You can read it all here ... but here are a few key "bits" and some off-the-top-of-my-head thoughts:

The statement begins:

No-one could be in any doubt about the eagerness of the Bishops and Deputies of the Episcopal Church at the General Convention to affirm their concern about the wider Anglican Communion. Their generous welcome to guests from elsewhere, including myself, the manifest engagement with the crushing problems of the developing world and even the wording of one of the more controversial resolutions all make plain the fact that the Episcopal Church does not wish to cut its moorings from other parts of the Anglican family.

===

However, a realistic assessment of what Convention has resolved does not suggest that it will repair the broken bridges into the life of other Anglican provinces; very serious anxieties have already been expressed. The repeated request for moratoria on the election of partnered gay clergy as bishops and on liturgical recognition of same-sex partnerships has clearly not found universal favour, although a significant minority of bishops has just as clearly expressed its intention to remain with the consensus of the Communion. The statement that the Resolutions are essentially 'descriptive' is helpful, but unlikely to allay anxieties.

===

He then goes on to make all the arguments we already know ... and while his comments will doubtless be "spun" every-way-to-Thursday, I think (for once) the orthodite bloggers have it right when they opine:


For me, this is the money quote: “Two styles of being Anglican, whose mutual relation will certainly need working out but which would not exclude co-operation in mission and service of the kind now shared in the Communion” means that he believes in a basic equality of TEC with all it’s innovations and heresy. He did not say that TEC is wrong, only different. This is very disappointing.

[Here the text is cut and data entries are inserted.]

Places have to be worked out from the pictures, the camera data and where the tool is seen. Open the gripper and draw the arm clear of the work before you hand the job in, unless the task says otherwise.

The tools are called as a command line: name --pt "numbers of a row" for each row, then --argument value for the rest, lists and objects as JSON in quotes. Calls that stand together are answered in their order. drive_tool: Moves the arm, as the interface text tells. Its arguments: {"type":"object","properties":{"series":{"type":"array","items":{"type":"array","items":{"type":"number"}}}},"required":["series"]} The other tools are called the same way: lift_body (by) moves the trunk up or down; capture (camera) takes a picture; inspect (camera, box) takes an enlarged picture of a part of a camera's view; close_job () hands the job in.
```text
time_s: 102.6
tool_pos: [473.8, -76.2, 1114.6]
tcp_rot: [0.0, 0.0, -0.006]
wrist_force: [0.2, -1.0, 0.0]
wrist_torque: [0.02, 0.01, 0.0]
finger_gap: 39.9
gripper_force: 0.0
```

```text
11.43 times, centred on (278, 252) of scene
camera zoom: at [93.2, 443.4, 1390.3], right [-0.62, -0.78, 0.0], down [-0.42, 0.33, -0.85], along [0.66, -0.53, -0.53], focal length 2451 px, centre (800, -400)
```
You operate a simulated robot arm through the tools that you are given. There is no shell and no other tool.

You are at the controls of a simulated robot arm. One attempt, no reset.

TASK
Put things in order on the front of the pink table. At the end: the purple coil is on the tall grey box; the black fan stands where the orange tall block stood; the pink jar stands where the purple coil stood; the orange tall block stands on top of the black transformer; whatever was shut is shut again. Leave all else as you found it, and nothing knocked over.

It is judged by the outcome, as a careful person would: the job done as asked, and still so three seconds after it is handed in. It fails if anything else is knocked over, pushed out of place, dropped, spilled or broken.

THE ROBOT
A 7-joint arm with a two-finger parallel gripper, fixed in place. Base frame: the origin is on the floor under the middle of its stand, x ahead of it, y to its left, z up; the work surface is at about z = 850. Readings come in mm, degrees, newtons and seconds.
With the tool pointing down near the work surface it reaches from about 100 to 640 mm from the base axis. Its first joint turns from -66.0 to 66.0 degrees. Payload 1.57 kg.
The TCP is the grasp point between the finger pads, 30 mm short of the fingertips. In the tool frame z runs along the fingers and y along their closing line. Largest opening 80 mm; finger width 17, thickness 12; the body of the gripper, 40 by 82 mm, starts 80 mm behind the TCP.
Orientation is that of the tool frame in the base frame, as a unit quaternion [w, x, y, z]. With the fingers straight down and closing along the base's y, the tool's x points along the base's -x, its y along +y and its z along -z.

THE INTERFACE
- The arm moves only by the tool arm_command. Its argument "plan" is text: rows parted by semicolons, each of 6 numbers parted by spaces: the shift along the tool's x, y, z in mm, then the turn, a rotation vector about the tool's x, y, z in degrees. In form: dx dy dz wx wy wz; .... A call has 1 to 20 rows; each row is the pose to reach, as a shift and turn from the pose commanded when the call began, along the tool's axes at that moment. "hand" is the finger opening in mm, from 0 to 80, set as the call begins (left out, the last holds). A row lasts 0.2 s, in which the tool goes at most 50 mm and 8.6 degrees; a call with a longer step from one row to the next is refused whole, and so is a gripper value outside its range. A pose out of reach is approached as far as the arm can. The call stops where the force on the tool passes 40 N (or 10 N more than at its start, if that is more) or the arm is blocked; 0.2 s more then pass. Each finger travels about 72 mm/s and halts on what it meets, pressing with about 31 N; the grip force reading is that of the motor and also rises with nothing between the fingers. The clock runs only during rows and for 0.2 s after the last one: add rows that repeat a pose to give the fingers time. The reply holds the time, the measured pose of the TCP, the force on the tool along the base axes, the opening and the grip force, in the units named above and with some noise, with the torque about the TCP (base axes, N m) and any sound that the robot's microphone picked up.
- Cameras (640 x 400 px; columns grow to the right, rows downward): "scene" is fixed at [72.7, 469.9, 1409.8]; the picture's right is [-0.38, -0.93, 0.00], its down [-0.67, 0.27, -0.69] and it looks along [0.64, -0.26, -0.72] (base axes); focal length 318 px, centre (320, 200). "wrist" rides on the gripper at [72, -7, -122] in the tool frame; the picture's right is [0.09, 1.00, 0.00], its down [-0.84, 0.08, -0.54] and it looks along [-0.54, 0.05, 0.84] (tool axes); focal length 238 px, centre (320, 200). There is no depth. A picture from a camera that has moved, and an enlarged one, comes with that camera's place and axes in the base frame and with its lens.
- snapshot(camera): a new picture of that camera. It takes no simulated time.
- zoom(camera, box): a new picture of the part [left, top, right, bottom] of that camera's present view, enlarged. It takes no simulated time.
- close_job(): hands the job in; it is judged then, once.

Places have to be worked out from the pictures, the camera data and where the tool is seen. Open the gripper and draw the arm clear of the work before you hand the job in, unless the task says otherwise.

Or not. +Rowan Williams is doing what he believes he's supposed to be doing: acting as an "Instrument of Unity" for the whole communion, trying to keep as many as possible at the table doing the work of the gospel.

I do not envy him that task.

But those who have been waiting for the casting-out-of-TEC-into-outer-darkness are not getting what they want. And as we continue to move forward in mission and ministry with those who embrace historic Anglican comprehensiveness I believe those "outer darkness" threats are going to ring more and more hollow until they fade away altogether.

I was asked by an RNS reporter this morning about the "two tier" Communion system that +Rowan seems to be advocating. No surprise. Remember the context: Church of England AKA Classism Incarnate. "Separate as Inherently Unequal" doesn't fly there. (See also the "untainted" communion wafer story in last week's Times of London.)

My one big disappointment -- and a point I think we need to keep arguing -- is +Rowan's categorizing TEC's commitment to full inclusion of the LGBT baptized as a "rights" issue rather than a "theological" issue. I'm frankly tired of being told we "haven't done the theology" when the truth is those telling us that don't agree with the theology we've "done."

But we can keep doing that. We can keep reaching out. We can keep working together with our communion partners on mission and ministry all over this Worldwide Anglican Family of ours with those who will work with us.

And we can stay in conversation with those who won't.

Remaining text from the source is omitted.